'Ute tax' upped under Clean Car Discount rethink
The government is adjusting the Clean Car Discount scheme, after finding its success was potentially set to put a strain on its self-funded model.
The 'feebate' scheme gives rebates to those buying low-emissions vehicles, and was funded by fees charged to those buying high-emissions vehicles like utes.
More than 100,000 Clean Car Discount rebates have been paid out since its introduction in 2021.
Because of the strong uptake, the scheme was set to reduce 230 percent more emissions than originally estimated by 2025, which Transport Minister Michael Wood said had exceeded industry and government projections.
"The scheme is facilitating an increase in the number of EVs entering the fleet we did not expect until 2027.
"As planned we are further targeting the scheme to maintain its success, and ensure it will be self-funding until its next review," Wood said.
The cap for eligible vehicle's emissions would change from 146g of CO2 per kilometre to 100g from 1 July.
This covered battery electric vehicles, plug-in hybrids and smaller hybrids, but larger hybrids and smaller petrol cars would mostly not receive the discount.
The rebate paid out on new EVs would reduce from $8625 to $7015, while it would increase from $3450 to $3507 for used imports.
Wood said the increase to used vehicle rebates would encourage more lower and middle income New Zealanders to buy a lower emission car.
The rebate paid out for plug-in hybrids would be reduced.
And a special discount would be introduced for low emission disability vehicles.
Fees charged to buyers of high emissions vehicles would increase, and the threshold for what qualified as a high emissions vehicle would reduce from 192g of CO2 per kilometre to 150g.
"To fund the changes to make it easier for New Zealanders to purchase cleaner imports, we're adjusting charges on high emissions vehicles," Wood said.

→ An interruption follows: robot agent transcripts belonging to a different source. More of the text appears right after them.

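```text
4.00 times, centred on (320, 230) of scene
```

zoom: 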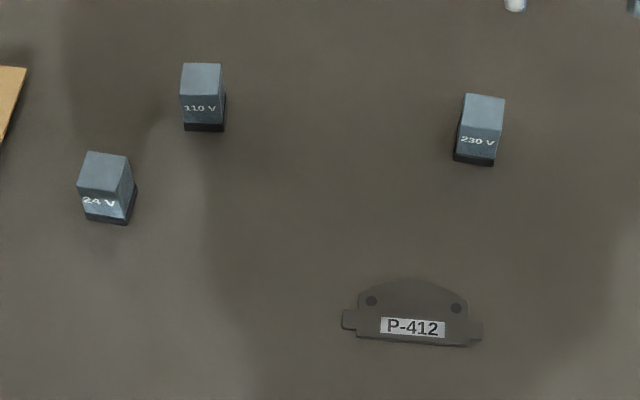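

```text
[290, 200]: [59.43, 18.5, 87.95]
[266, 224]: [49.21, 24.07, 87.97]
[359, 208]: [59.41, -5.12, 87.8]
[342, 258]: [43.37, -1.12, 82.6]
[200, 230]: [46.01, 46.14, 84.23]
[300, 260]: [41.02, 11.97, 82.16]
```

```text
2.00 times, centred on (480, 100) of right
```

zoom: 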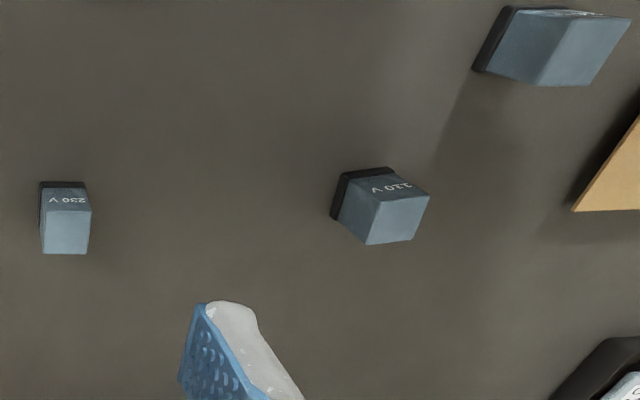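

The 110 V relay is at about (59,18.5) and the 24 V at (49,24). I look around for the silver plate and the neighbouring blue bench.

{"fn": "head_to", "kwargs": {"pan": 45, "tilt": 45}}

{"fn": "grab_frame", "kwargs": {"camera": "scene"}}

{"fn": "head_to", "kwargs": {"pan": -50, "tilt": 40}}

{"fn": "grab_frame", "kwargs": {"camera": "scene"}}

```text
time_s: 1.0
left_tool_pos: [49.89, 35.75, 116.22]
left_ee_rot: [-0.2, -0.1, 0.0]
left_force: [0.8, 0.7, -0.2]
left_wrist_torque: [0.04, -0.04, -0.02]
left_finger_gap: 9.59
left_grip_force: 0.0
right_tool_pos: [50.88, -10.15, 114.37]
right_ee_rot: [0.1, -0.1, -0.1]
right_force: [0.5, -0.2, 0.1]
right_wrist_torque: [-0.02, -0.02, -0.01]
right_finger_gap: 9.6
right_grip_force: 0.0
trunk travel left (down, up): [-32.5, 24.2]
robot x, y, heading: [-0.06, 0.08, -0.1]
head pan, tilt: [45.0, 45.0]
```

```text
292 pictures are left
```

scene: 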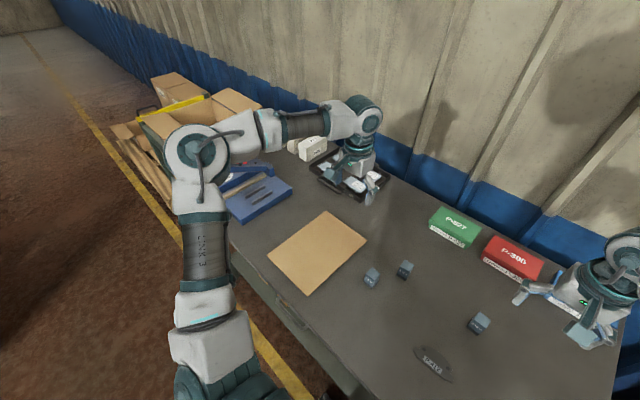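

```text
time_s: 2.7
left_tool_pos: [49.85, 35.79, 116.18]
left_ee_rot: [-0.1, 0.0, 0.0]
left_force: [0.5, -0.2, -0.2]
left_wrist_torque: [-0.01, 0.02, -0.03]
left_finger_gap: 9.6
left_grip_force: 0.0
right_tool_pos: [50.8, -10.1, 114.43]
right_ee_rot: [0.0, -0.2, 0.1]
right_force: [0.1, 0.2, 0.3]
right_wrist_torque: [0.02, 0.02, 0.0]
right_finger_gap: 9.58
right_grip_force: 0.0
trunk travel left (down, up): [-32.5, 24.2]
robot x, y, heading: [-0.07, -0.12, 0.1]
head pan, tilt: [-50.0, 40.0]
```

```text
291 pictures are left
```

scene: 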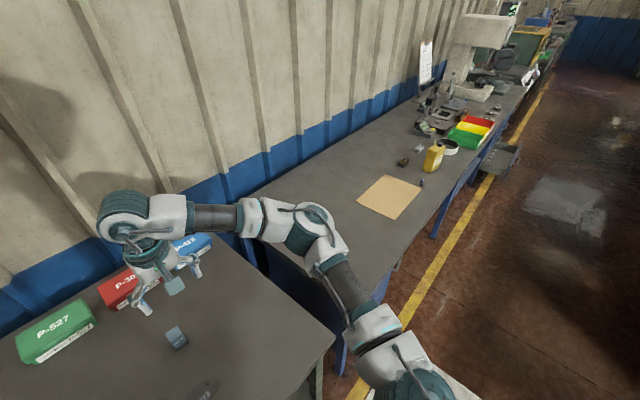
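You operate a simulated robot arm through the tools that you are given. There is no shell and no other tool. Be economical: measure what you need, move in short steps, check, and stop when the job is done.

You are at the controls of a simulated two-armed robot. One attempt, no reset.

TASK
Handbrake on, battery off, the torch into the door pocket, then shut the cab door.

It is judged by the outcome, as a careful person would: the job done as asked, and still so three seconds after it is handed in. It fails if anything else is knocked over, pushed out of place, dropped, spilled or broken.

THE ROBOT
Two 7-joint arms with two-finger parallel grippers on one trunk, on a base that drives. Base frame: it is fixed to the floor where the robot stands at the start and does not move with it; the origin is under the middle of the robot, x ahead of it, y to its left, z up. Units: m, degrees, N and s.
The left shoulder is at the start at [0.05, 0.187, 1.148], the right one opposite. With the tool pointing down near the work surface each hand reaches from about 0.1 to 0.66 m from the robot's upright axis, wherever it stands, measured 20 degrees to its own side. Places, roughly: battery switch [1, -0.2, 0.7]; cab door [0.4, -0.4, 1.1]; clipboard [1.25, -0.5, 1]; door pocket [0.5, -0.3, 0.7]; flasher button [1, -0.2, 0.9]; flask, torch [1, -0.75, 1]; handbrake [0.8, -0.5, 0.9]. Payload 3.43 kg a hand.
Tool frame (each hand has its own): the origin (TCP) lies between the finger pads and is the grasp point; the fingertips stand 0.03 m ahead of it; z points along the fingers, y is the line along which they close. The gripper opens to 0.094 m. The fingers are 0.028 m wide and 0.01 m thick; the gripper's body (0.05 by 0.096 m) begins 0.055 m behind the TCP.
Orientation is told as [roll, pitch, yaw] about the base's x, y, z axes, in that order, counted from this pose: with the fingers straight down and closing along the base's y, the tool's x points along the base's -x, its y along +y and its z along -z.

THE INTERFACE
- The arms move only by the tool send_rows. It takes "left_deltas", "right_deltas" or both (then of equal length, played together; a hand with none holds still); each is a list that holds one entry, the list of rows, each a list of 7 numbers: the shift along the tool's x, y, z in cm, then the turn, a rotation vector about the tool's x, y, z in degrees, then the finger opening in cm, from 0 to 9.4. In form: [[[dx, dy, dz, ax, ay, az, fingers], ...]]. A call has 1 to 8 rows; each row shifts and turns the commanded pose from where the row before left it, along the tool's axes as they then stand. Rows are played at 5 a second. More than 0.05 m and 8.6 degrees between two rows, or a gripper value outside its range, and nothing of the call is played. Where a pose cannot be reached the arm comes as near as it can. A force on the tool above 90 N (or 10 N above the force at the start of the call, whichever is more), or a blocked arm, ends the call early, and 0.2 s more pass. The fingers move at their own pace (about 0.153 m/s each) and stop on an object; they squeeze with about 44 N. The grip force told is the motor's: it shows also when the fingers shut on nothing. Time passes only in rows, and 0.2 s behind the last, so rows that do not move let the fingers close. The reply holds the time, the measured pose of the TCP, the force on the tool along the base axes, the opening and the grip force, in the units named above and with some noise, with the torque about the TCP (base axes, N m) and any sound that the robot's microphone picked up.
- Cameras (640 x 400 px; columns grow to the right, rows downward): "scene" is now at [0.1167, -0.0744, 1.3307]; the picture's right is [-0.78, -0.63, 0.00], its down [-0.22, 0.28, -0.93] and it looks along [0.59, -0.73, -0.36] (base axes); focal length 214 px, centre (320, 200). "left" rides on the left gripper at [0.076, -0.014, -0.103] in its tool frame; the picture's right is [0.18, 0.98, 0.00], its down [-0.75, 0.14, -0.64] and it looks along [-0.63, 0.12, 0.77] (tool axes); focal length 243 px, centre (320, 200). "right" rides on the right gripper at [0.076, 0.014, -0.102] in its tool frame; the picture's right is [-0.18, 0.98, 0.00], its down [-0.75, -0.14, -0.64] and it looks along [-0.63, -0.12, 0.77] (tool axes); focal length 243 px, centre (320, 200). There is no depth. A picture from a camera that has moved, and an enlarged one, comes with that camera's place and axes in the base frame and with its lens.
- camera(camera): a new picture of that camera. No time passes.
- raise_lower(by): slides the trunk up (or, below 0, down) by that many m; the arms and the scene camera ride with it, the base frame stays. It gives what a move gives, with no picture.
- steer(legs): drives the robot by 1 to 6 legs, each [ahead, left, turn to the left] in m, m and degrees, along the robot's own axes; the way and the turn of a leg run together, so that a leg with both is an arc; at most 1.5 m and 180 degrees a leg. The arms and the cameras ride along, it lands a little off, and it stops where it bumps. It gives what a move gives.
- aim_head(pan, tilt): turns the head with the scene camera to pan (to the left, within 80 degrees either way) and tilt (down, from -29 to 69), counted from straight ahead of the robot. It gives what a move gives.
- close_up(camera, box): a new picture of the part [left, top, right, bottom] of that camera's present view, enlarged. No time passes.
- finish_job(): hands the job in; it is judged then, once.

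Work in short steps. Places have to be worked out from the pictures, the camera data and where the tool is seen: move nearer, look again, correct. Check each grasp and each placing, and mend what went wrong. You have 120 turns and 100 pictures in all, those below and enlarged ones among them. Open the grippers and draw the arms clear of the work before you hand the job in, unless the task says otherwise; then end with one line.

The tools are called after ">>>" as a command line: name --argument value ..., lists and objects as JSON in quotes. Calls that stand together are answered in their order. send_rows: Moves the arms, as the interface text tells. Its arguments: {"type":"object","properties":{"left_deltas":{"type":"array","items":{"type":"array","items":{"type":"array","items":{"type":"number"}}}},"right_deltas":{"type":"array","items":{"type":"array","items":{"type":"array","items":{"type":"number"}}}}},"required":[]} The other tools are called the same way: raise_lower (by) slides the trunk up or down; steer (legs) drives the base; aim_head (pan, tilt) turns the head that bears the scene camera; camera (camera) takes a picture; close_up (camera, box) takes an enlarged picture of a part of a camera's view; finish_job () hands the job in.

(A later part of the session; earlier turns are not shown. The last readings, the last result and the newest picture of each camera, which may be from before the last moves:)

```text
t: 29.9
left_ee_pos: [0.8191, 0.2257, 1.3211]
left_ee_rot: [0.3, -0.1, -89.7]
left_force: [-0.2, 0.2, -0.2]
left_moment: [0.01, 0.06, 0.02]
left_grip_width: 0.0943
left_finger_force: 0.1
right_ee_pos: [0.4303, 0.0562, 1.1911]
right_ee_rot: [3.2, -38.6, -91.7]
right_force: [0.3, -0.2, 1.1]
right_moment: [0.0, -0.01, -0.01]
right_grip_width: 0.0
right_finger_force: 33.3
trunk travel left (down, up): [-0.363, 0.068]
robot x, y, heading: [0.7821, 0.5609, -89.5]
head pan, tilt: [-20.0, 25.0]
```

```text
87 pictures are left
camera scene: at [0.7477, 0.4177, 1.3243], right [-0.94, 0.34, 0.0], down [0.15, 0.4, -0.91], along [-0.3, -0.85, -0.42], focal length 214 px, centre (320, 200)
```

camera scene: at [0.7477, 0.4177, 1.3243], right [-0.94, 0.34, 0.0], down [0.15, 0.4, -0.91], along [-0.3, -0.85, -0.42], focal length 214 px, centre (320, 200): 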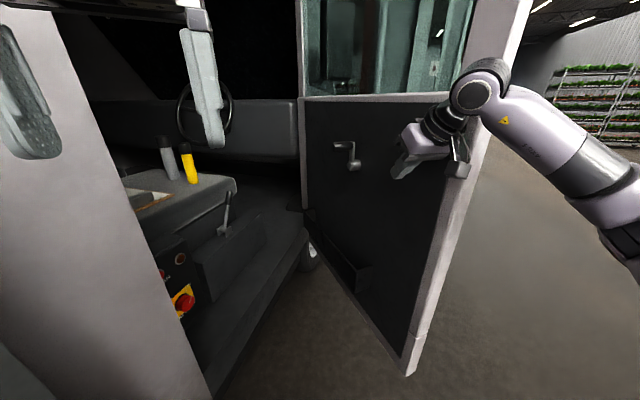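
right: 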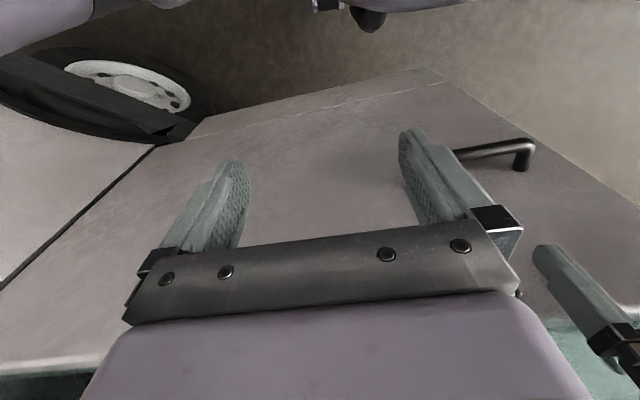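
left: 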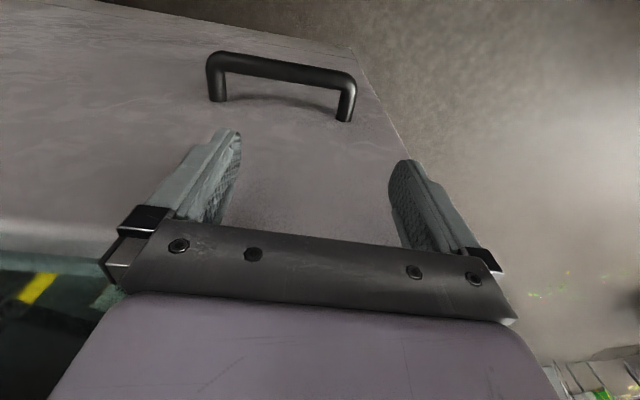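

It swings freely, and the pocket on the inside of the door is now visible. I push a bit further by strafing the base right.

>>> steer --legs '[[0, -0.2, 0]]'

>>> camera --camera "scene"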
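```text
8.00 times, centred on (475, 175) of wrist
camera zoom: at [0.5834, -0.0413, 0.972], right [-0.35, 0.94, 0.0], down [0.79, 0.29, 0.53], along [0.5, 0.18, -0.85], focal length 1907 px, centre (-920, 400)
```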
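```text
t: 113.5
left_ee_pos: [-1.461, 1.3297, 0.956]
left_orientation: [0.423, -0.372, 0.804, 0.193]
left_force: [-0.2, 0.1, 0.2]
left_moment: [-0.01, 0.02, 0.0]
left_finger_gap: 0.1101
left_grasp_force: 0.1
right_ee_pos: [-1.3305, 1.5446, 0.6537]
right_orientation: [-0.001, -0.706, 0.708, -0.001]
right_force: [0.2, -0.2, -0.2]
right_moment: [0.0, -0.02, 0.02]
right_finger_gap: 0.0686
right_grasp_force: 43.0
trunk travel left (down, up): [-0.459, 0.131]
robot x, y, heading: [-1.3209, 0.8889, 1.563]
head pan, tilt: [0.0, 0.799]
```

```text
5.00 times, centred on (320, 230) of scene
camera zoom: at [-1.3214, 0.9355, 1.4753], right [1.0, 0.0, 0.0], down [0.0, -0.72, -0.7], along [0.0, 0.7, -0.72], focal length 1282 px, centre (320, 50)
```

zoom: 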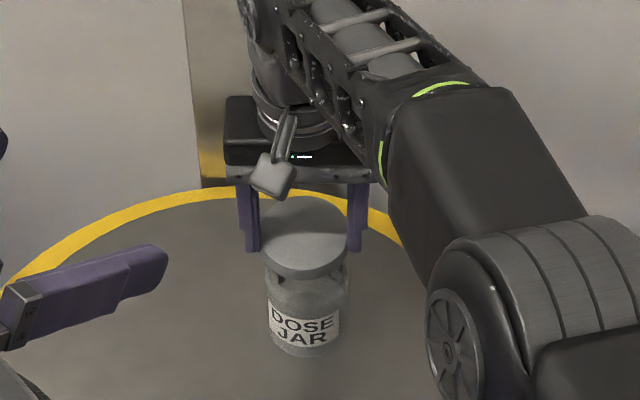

"This includes vehicles like utes which are amongst the highest emitting vehicles within our fleet."
The maximum fee imposed would rise from $5175 to $6900 for new vehicles, and from $2875 to $3450 for used imports.
As part of this month's budget, the discount's repayable crown grant would also increase by $100 million.
'Kick in the guts'
National Party transport spokesperson Simeon Brown said the changes were another "kick in the guts" for farmers and tradies.
"Tens of millions of dollars in subsidies has been handed out to wealthy people buying Teslas, using money paid for by farmers and tradies that have been working hard keeping our economy moving.
"Now those farmers and tradies will have to pay even more for Labour's failed policies with higher penalties on utes and light commercial vehicles.
"The scheme is unfair, it doesn't balance things up properly."
Wood said about half the utes bought and sold in New Zealand were not newly imported, so had no fees or charges under the scheme.
"When we do get supply of hybrid and electric utility vehicles, this scheme will apply to them."
New electric utes were beginning to become available and imports would increase, he said.
"So there is one, for example, two-wheel drive electric ute which is available in New Zealand now it has been snapped up in quite big numbers."
There had been a bit of "typecasting" about rural communities, he said.
"People in rural communities do still buy other vehicles that aren't just utes and ... often are taking up the options to get cleaner vehicles."
There had been a significant number of Tesla sales but overall more money in the scheme had gone to Toyotas.
"The two most popular makes and models under the scheme are in the $15,000 to $20,000 mark - they're not luxury vehicles.
"And frankly, if we have people with a bit more money who are buying a zero-emission vehicle rather than a big, dirty high-emitting vehicle that's a good thing.
"The point of the scheme is to change people's purchasing behaviour."
Under the scheme, the number of electric vehicles that had received a subsidy was fewer than 20,000 - or less than 1 percent of the total fleet - Brown said, which had hardly scratched the surface of what was needed in terms of creating a second-hand market.
Wood said EVs now made up about 20 percent of new vehicles brought in to the country, and low- to zero-emission vehicles mad up about half the imports each month.
"We've gone from one of the worst markets in the world to one of the best markets in the world," he said.
National would abolish the subsidy scheme, Brown said, and would "bust down the barriers" to rolling out an EV charging network across the country.
It would work with the industry to have a fuel economy standard to reduce emissions over time.